LES TOILES ROSES





LA DIFFICILE POSITION DES ACTEURS ET ACTRICES

INTERPRÉTANT DES RÔLES GAYS & LESBIENS



Une chronique d'Isabelle B. Price, d'Univers-L
 


Queer as folk


Il n’a pas toujours été facile pour les acteurs d’interpréter des personnages homosexuels. Aujourd’hui encore, certains montrent de profondes craintes quant à leur carrière. En 2000, lorsque Ron Cowan et Daniel Lipman décident d’adapter la série britannique Queer as Folk pour la télévision américaine, ils n’imaginent pas que certains seront aussi réticents à venir aux castings.

Et au tout début de la diffusion de Queer As Folk US, fin 2000 et début 2001, les acteurs principaux restent très évasifs quant à leur orientation sexuelle. Pour ne pas trahir les personnages ? Peut-être. Par peur pour leur carrière ? Peut-être. Par pudeur ? Peut-être également. Nul ne le saura vraiment. Il faudra attendre quelques années pour que Randy Harrison, l’interprète de Justin Taylor, Peter Paige, l’interprète d’Emmett Honeycutt, Robert Gant arrivé au cours de la saison 2 dans le rôle de Ben Bruckner et Jack Weatherall qui tient celui de Vic Grassi depuis le début déclarent ouvertement qu’ils sont gays. Gale Harold, le séduisant Brian Kinney, laisse lui planer le doute pour le plus grand bonheur des hétéros et des gays.

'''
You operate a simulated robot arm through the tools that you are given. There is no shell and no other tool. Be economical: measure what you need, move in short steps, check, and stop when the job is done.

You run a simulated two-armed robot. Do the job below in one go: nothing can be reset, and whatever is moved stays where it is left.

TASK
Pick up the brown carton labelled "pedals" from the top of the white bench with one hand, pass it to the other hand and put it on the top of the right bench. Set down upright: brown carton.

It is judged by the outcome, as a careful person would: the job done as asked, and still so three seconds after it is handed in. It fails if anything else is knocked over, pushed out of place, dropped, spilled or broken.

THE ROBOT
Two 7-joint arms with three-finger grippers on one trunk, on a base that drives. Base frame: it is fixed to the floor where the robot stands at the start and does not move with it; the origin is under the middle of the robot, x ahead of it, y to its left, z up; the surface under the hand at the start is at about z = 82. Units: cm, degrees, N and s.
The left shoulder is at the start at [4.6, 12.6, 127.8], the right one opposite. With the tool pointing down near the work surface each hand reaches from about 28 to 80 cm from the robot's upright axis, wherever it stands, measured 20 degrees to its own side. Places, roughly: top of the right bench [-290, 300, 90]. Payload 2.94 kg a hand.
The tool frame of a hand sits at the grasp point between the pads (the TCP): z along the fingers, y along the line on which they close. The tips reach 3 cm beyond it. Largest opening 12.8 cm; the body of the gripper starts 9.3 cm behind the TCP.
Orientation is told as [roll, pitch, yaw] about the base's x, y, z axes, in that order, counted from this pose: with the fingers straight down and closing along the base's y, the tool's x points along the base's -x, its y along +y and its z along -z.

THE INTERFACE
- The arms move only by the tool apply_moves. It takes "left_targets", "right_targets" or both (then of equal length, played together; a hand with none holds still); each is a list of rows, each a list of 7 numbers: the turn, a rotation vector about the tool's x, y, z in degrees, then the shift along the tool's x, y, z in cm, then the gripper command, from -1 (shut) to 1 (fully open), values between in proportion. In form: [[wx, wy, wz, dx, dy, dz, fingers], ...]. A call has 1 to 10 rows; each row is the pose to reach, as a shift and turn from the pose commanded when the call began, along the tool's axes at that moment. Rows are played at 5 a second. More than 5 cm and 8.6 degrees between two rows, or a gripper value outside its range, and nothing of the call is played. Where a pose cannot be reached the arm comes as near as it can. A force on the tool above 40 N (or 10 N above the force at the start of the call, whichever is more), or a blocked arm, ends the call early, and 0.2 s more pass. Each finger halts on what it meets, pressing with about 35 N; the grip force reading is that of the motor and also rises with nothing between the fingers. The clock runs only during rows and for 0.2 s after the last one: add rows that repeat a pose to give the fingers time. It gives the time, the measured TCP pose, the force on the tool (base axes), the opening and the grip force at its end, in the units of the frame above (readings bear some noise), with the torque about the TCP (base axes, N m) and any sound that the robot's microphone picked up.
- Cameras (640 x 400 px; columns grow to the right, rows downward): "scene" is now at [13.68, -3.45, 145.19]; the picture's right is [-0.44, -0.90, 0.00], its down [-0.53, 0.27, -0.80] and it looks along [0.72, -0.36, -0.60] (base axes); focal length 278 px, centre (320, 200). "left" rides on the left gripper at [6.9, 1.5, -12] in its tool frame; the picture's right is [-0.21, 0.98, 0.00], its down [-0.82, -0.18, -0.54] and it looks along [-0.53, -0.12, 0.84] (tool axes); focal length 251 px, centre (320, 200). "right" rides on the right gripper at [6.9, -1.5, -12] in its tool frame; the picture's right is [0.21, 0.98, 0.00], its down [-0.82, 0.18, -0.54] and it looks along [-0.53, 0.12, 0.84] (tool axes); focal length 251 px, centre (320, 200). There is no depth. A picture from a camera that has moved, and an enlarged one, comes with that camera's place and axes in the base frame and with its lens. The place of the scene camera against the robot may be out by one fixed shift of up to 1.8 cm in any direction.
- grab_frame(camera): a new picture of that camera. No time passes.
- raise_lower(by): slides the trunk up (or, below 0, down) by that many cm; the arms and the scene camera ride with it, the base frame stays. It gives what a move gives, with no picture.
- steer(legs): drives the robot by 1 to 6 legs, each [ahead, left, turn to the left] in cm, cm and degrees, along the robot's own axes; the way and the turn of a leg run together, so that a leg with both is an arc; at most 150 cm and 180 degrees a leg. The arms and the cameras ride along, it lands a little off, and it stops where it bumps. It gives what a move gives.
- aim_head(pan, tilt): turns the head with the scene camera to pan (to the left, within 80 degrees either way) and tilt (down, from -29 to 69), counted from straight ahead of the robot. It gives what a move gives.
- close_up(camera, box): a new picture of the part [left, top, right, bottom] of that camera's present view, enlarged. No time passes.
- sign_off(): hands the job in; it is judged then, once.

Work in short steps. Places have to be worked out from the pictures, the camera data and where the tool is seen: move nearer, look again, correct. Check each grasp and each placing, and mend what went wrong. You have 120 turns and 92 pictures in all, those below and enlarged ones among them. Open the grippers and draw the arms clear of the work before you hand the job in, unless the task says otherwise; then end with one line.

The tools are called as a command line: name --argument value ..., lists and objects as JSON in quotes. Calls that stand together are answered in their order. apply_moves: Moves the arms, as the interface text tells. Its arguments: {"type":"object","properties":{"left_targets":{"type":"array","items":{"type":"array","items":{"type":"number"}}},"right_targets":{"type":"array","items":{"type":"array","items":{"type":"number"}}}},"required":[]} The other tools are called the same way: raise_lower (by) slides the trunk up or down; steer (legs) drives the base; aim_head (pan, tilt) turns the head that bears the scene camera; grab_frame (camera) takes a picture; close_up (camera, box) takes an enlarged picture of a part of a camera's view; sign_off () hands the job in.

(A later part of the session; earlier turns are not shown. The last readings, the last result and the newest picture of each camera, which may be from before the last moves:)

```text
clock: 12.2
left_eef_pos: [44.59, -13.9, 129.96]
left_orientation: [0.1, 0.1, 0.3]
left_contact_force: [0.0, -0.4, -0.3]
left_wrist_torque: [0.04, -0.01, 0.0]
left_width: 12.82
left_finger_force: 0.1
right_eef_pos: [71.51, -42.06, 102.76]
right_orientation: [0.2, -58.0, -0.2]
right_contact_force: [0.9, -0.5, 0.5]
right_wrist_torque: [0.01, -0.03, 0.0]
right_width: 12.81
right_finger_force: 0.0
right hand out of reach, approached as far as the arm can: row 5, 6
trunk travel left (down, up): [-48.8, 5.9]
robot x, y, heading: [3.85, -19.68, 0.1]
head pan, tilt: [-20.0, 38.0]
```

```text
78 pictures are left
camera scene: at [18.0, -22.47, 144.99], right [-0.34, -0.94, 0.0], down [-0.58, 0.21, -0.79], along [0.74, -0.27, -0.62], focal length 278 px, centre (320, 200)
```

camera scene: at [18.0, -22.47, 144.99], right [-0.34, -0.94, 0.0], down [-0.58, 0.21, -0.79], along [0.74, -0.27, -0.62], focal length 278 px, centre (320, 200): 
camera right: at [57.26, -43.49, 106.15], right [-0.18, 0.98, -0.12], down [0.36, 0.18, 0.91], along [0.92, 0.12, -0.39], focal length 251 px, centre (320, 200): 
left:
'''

Au début de la série, les acteurs de Queer As Folk US vont d’ailleurs rivaliser de déclarations plus douteuses les unes que les autres entraînant une certaine polémique outre-atlantique. Chris Potter, qui interprète le rôle du Docteur David durant la première saison de la série, déclare : « Juste après qu’ils aient dit ‘Couper’ vous crachez. Vous voulez vous rendre dans un bar de strip-tease ou toucher une maquilleuse. Vous vous sentez sale. C’est un dur métier. » L’acteur s’excuse ensuite disant que ses propos ont été sortis de leur contexte mais le mal est fait et l’on se demande pourquoi et comment il est parvenu à obtenir ce rôle.

Hal Sparks, qui joue le rôle de Michael Novotny de la première à la dernière saison, compare le fait d’embrasser un homme au fait d’embrasser un chien « parce que vous n’avez pas d’émotion, ces sensations internes que vous avez quand vous voulez être avec quelqu’un. Donc pour un acteur c’est un challenge unique parce que vous devez rendre cela convaincant ».


Kerr Smith


Dans une autre série mais toujours dans le même genre, l’acteur Kerr Smith, quelques jours après avoir été cité par le GLAAD (Gay & Lesbian Alliance Against Defamation = Alliance Gay & Lesbienne Contre la Diffamation) pour son interprétation du personnage adolescent ‘out & proud’ (out et fier) de Jack McPhee dans la série Dawson, déclare lors d’une interview avec Entertainment Weekly qu’il ne fera pas plus d’un baiser par an : « C’est le plus loin que j’irai. Je ne pense pas que des adolescents ont besoin de voir deux mecs s’embrasser sur une base hebdomadaire. »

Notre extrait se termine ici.